L’un de ces « passés multiples » est le vieux monde, qui cessa d’exister vers 1917, puis fut artificiellement effacé de la mémoire (du moins chez nous, en Russie), avec toutes ses caractéristiques, y compris l’orthographie [1]. Son image s’effondra, bien que tous (ou presque tous) les éléments soient restés en place. Nous ne pouvons maintenant juger de l’ensemble qu’à partir des parties qui ont survécu, principalement les livres.

L’époque passée était avant tout une époque de livre, bien que (paradoxe pour le regard moderne) l’écriture et la lecture étaient accessibles seulement à une minorité éduquée. Le livre, la relation du livre avec la personnalité humaine et la personnalité elle-même avait une signification extraordinaire dans le « vieux monde », mais pas compréhensible pour tous aujourd’hui. Jetons un coup d’œil à cette époque récente, mais sans trace laissée. Ou plutôt, à ses relations avec l’homme et le livre. Je parlerai du « vieux monde » en général, mais en premier lieu — à titre d’exemple — de la Russie.

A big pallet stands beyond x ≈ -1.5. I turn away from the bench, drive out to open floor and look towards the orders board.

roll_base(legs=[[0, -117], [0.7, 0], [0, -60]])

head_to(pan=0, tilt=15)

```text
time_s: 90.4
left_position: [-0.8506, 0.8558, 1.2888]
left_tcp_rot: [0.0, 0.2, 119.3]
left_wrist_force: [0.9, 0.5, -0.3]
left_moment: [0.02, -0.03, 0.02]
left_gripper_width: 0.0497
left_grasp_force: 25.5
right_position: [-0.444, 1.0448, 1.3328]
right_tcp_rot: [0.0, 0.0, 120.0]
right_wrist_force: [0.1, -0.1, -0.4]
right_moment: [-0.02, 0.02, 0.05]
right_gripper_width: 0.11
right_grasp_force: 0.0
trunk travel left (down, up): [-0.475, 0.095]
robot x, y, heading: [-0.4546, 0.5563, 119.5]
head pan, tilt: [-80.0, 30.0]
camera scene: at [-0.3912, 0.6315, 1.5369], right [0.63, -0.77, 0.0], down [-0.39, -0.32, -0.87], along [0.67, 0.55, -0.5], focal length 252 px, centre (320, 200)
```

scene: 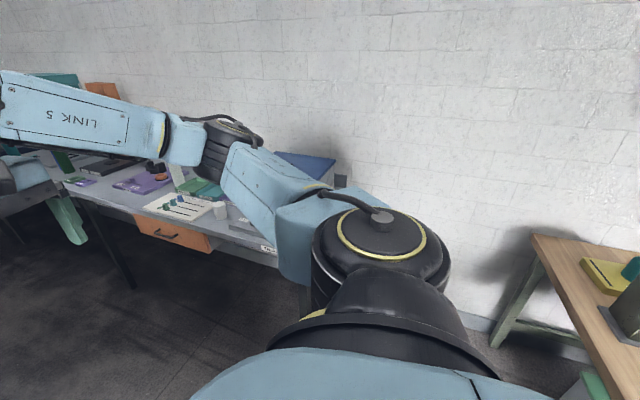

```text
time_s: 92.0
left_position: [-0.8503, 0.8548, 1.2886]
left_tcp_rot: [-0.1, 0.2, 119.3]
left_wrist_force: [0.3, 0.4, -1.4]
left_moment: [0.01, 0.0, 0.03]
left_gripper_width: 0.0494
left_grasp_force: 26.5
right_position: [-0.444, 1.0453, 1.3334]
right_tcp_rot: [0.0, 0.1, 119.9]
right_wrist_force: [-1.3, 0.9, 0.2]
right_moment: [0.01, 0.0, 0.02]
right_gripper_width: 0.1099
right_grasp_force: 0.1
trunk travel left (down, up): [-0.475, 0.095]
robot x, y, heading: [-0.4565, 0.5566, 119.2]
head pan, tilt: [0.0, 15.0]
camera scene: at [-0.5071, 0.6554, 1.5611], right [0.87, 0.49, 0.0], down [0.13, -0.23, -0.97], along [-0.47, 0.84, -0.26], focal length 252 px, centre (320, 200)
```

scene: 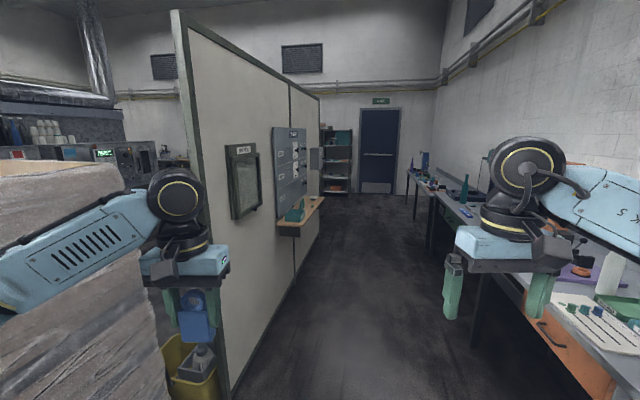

Ce qui distinguait avant tout le « vieux monde » du nouveau était son orientation intérieure, l’attention portée à l’homme intérieur, développée par le christianisme. Plus tard, la révolution mit le monde sens dessus dessous, en faisant de l’apparence extérieure la principale préoccupation, et l’intérieur — secondaire.

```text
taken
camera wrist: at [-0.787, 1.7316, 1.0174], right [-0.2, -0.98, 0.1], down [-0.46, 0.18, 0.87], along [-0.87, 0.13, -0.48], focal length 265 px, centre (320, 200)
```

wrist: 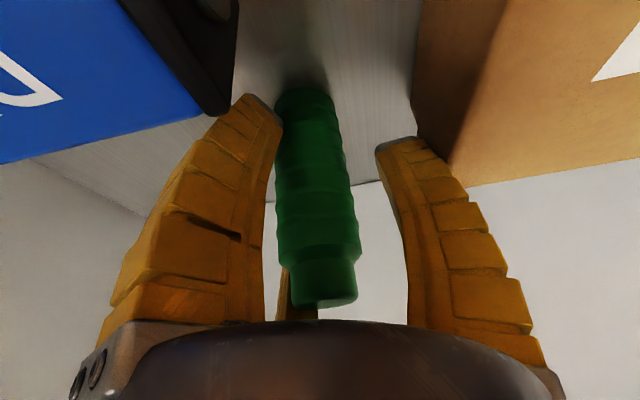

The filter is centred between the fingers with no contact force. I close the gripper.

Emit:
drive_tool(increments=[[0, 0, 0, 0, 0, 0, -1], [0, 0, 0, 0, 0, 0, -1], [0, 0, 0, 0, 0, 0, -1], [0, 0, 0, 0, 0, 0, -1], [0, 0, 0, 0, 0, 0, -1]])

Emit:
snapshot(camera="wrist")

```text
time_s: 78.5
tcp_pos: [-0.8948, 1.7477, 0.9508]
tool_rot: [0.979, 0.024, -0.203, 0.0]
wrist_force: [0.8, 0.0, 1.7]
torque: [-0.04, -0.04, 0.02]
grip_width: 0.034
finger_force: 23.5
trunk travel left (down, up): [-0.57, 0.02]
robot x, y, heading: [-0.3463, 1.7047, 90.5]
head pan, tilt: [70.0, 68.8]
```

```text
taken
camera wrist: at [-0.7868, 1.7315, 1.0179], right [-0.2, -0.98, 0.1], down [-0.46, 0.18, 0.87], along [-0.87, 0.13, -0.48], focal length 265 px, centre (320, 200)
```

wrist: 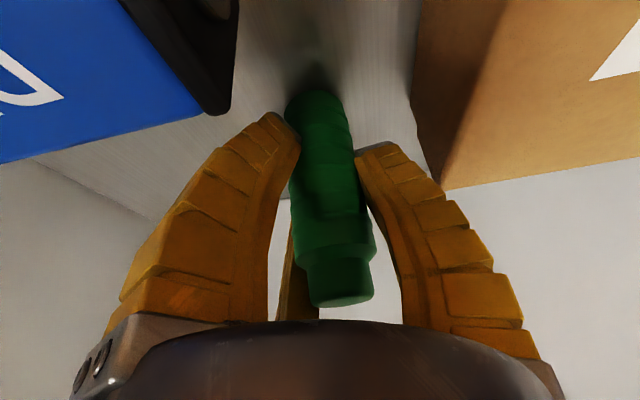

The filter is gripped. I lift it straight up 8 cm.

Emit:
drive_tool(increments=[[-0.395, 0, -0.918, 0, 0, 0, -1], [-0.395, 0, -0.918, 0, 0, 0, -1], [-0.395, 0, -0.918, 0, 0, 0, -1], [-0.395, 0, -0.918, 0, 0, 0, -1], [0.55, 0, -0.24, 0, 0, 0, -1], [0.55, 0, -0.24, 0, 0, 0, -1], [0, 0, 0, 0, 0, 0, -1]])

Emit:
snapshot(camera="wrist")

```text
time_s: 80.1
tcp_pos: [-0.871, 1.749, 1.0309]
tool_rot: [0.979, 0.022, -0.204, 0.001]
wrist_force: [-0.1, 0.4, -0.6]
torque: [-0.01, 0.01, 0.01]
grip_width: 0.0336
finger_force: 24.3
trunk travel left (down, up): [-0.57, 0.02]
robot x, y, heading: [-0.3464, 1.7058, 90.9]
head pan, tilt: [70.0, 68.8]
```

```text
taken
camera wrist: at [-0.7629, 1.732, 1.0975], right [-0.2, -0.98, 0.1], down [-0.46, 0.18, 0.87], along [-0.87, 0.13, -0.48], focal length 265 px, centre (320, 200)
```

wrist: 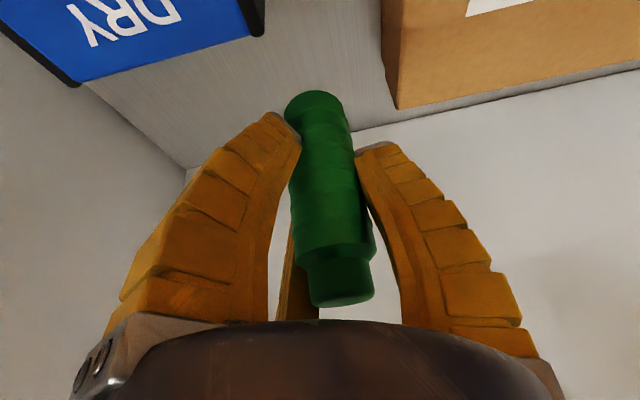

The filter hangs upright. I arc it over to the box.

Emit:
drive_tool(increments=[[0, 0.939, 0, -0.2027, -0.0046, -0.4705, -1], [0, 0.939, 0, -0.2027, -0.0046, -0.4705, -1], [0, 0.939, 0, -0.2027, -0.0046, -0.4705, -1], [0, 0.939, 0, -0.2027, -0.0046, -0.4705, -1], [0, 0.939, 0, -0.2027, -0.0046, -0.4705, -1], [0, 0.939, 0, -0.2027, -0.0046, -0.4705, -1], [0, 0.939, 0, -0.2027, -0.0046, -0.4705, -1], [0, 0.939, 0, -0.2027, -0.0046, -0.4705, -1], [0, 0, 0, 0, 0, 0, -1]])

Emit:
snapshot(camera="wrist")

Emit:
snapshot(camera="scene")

Dans ce monde, la personnalité avait une valeur nettement plus importante que maintenant, non pas d’une valeur utilitaire (comme celle d’un serviteur, d’un employé, d’un subordonné, d’un travailleur — qu’il soit académicien ou non), mais une valeur indépendante. Malheureusement, de nos jours, la valeur intrinsèque de la personnalité, son développement — sont des paroles qui ne veulent dire rien. Le « nouveau » monde connaît la personnalité « utile » (pour l’État ou tout autre maître), qui « prospère » matériellement (la même utilité, mais dorée), sans que son contenu soit important pour quiconque, en premier lieu pour elle-même.

Une attention particulière à la vie intérieure est caractéristique de la littérature russe, dans sa seule partie grande et digne d’intérêt — créée avant la fin du vieux monde et immédiatement après, en émigration. Cette littérature est profondément psychologique, elle s’occupe de la personnalité, de l’homme, du début à la fin, et non pas des « idées », des « tâches d’Etat » ou du divertissement du lecteur.

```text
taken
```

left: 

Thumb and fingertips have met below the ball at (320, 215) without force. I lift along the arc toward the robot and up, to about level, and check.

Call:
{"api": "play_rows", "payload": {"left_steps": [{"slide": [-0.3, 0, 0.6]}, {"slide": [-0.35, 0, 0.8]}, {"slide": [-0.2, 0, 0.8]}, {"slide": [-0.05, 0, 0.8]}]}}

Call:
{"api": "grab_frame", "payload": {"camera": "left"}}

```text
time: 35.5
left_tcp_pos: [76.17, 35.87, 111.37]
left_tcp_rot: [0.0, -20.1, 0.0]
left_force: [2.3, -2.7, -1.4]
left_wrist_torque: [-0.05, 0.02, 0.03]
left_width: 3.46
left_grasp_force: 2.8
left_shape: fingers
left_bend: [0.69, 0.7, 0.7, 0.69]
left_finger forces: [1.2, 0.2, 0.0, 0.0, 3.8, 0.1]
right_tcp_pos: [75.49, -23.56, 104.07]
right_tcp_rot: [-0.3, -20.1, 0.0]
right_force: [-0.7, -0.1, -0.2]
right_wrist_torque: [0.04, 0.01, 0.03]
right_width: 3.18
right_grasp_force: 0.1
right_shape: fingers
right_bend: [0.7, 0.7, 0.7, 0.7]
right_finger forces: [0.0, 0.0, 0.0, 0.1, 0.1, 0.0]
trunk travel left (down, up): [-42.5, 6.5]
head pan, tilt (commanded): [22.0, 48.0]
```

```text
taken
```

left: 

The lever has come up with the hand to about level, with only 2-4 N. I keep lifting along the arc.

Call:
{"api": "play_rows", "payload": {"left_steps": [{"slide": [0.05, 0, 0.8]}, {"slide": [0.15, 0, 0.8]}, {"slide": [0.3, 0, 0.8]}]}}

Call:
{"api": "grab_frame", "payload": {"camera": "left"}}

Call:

Le « psychologisme » de la littérature reflétait le « psychologisme » de la religion. Le christianisme enseignait l’artiste à être attentif à ses états d’âme. Comme religion, il est autant « sur l’homme » que « sur Dieu ». L’art est est toujours le reflet de la religion de l’artiste, c’est-à-dire de ses représentations fondamentales du monde et de sa place en elle.

Le lecteur moderne peut demander, et qu’en est-il des œuvres des auteurs non religieux ? Comment pourrais-je les offenser?! Après tout, la négation de tout mystère, la croyance que la monde se résume à une mince surface visible à l’oeil — est un privilège aujourd’hui, dont la remise en question peut être dangereuse. Je dirais que la religiosité personnelle du créateur peut être proche de zéro ou négative, comme, par exemple, pour Tchekhov. Le cercle des valeurs d’un tel écrivain détermine néanmoins l’atmosphère du monde dans lequel il grandit. L’atmosphère était chrétienne ; l’« homme intérieur », dont parlait l’apôtre Paul, et son état étaient au centre.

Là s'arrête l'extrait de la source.